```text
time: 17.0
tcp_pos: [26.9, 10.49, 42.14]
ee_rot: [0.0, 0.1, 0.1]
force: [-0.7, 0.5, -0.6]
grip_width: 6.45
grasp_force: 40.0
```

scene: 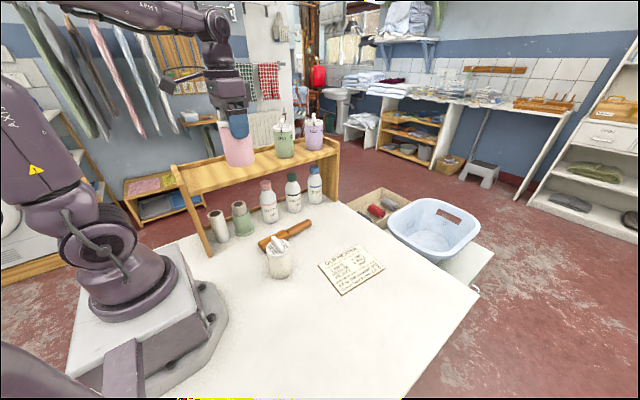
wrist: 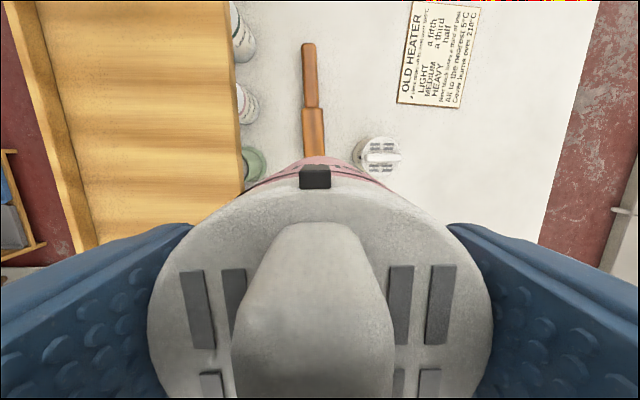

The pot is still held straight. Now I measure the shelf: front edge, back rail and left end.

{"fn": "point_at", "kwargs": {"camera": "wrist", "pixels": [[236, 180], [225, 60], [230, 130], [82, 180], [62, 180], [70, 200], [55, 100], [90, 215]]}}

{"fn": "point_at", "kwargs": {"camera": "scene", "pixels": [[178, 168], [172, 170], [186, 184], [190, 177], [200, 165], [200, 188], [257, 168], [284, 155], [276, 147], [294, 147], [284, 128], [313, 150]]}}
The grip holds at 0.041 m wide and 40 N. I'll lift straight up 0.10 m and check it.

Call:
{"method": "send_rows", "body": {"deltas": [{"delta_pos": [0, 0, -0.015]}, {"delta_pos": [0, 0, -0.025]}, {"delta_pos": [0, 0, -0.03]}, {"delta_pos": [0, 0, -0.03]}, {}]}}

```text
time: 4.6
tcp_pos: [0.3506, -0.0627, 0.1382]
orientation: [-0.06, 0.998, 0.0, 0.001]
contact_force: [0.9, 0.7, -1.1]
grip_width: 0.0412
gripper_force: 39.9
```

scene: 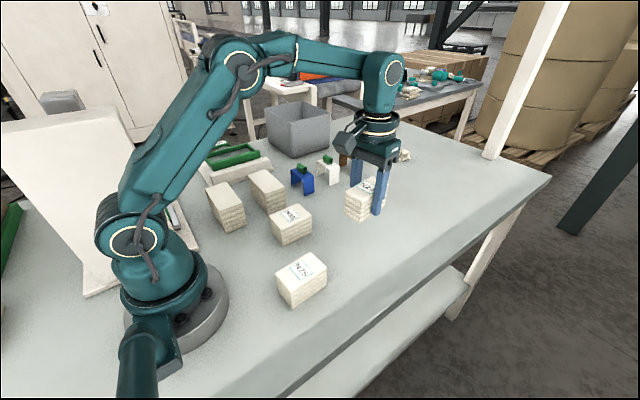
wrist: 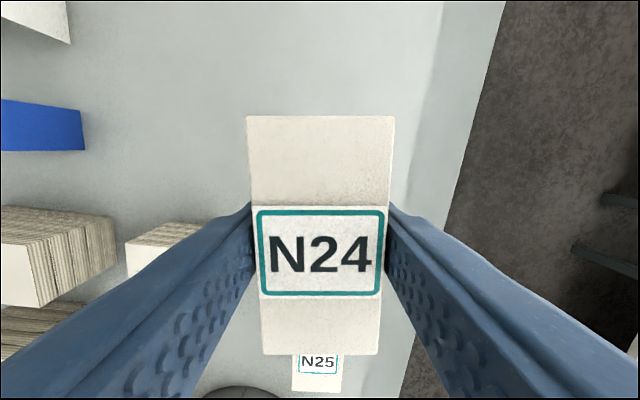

- - -

_Do this_
Quote every record above exactly, omitting any pictures they contain.

_The output_
```text
time: 17.0
tcp_pos: [26.9, 10.49, 42.14]
ee_rot: [0.0, 0.1, 0.1]
force: [-0.7, 0.5, -0.6]
grip_width: 6.45
grasp_force: 40.0
```

scene: 
wrist: 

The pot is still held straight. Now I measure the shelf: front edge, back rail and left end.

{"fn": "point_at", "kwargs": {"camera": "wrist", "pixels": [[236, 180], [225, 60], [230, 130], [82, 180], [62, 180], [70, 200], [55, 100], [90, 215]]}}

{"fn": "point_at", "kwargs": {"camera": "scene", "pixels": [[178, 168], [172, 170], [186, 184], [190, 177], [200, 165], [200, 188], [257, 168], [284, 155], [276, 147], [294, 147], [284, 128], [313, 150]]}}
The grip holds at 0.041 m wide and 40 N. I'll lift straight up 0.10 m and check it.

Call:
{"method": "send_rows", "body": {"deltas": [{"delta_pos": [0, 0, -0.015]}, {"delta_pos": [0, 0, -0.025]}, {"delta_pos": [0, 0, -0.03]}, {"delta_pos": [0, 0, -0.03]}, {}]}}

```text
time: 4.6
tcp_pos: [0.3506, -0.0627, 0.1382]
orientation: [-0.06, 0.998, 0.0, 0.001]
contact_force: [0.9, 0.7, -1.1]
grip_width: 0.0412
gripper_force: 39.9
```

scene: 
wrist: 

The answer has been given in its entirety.